The thing is that here in NL at least alot of the times we have stone and concrete walls/ floors. So i usually install an external antenna to even get out of the server room/meter cupboard? (dont know how to translate meterkast). I’ll just stick with the nuc and stick

Well, the engineer (Stefan) comes from Switzerland. Not sure if wood is the norm, there, neither…

Whilst I agree about the heat issue, it is easily solved with some mods to the case so no big deal for me.

What I do see as a bigger deal is the NVME as it is an interesting design choice, I’m not going to say bad, just that I actively choose to not go in that direction when I was comparing all the common off the shelf ARM devices. NVME means that you have to give up USB3 to have that feature with current ARM processors. By only having USB2 on this device you now can not get decent external SSD speeds and other AI accelerators via USB3. I would personally prefer to have 4x USB3.x ports over a single NVME slot. What do others feel they prefer?

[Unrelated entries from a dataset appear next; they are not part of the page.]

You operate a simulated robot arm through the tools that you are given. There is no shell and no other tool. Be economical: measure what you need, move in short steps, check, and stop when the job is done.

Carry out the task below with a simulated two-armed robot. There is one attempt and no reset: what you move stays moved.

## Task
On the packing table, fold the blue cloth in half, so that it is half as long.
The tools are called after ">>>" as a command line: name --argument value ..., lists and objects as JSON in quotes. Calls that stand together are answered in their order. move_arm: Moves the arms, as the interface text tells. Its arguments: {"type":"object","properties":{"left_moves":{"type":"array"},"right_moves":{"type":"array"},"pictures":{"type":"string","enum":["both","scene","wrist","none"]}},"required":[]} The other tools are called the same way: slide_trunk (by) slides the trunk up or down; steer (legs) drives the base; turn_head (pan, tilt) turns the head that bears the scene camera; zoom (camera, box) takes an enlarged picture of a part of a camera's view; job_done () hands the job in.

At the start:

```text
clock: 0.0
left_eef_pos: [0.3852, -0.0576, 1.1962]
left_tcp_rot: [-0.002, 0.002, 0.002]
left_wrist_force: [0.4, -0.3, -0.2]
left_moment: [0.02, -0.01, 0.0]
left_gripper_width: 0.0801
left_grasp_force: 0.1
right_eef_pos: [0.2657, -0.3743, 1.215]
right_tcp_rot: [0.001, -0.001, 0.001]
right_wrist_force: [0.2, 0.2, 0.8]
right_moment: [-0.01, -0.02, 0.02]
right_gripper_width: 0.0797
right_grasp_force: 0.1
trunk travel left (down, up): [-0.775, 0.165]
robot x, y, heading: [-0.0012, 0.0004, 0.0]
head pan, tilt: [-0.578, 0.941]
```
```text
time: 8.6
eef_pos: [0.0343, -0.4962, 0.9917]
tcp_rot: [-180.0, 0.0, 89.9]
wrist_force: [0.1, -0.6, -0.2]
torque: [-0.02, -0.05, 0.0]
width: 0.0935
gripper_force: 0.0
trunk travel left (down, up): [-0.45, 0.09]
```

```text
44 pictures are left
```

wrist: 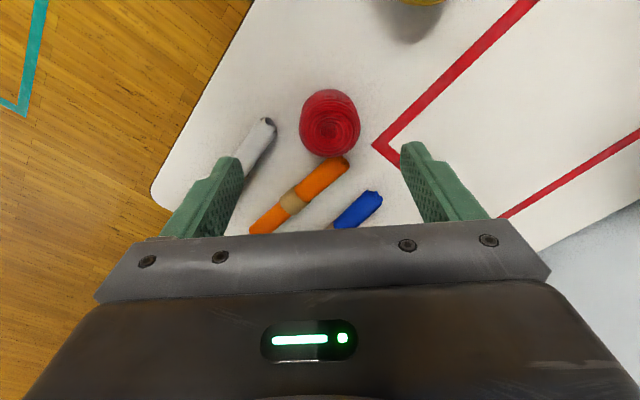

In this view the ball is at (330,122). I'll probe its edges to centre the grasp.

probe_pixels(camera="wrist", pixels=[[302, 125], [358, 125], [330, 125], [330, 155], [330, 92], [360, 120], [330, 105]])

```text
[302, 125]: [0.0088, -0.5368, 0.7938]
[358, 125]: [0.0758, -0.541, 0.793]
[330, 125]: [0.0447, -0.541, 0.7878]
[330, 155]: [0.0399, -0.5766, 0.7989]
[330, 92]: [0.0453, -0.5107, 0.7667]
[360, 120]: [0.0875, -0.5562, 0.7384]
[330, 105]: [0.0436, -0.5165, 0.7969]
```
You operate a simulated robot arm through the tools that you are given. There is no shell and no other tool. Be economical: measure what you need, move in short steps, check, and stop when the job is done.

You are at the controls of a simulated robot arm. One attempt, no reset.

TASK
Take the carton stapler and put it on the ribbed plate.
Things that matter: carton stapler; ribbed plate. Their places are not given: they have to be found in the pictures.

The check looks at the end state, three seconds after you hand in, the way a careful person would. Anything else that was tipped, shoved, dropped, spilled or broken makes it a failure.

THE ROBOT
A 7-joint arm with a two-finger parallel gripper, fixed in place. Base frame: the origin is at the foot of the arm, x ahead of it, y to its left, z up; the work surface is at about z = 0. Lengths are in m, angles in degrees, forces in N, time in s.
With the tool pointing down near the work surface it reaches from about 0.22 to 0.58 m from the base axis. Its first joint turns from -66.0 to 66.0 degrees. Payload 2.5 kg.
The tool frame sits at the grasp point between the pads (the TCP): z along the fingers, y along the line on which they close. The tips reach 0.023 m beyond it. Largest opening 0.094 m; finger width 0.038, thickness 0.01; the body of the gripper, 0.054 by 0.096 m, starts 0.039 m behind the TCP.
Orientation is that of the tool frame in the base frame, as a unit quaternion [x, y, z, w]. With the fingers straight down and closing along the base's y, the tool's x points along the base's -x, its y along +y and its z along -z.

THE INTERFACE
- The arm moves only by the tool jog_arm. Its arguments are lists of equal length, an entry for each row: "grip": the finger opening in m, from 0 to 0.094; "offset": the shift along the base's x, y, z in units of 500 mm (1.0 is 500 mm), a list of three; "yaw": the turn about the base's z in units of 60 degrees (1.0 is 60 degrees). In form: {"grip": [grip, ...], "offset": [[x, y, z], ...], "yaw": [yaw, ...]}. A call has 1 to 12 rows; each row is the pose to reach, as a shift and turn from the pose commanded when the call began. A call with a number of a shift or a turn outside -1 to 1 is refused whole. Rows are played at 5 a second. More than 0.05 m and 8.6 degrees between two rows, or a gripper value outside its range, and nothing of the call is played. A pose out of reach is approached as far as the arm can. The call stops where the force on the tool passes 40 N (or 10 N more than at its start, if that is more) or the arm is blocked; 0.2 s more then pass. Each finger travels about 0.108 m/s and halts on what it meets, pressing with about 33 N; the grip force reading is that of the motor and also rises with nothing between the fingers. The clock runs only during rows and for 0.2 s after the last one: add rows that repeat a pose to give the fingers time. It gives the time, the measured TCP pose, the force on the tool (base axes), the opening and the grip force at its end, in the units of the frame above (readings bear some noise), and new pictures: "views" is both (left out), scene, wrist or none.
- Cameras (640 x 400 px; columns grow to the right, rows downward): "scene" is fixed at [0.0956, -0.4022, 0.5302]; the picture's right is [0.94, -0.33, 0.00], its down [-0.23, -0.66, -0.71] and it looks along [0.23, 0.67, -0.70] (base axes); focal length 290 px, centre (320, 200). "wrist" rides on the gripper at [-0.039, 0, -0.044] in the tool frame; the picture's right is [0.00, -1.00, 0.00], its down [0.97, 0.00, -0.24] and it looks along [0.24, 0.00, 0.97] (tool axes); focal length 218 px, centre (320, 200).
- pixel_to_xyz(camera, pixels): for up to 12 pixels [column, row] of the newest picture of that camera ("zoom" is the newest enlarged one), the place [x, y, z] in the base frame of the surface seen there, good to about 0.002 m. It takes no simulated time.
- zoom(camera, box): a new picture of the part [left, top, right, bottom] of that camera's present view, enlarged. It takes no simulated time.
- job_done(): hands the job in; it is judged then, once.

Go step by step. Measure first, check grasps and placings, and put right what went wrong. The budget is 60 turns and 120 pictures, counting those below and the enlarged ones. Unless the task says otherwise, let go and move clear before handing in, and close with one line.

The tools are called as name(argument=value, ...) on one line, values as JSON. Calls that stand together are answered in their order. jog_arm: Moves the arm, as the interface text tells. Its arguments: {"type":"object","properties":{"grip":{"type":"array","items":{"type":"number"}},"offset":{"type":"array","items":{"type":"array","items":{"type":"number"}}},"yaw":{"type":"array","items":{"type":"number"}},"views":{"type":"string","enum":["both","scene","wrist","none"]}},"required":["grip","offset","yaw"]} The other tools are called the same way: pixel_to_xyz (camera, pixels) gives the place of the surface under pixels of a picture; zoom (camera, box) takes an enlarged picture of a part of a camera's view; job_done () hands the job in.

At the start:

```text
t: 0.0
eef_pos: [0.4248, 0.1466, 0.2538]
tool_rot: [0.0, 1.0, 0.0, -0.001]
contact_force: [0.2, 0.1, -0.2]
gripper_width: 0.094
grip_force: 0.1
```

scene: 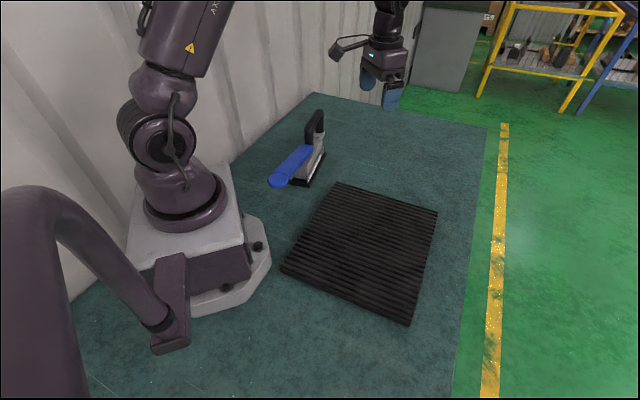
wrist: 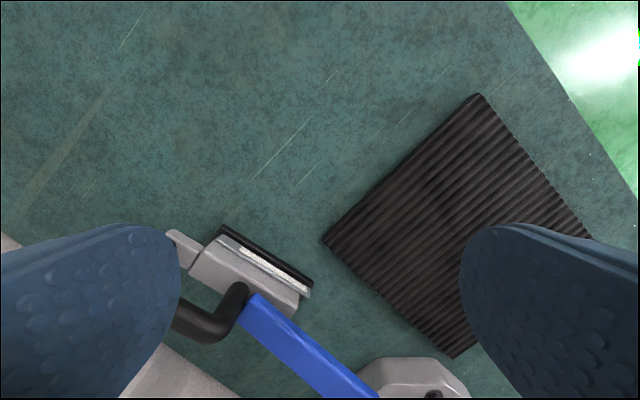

Now I know someone is going to say how much faster NVME is and that they prefer it, OK but if the data still has to pass through the 1gb network port, any gains made from NVME are lost. Interested in hearing from people that feel this is a trade off that they prefer and what they will be using it for.

4 ports of USB3 and no NVME, that is starting to sound like an Odroid N2+ only with a slower CPU :slight_smile:

Problem with having USB3 is that it would have interfered with the zigbee module most likely.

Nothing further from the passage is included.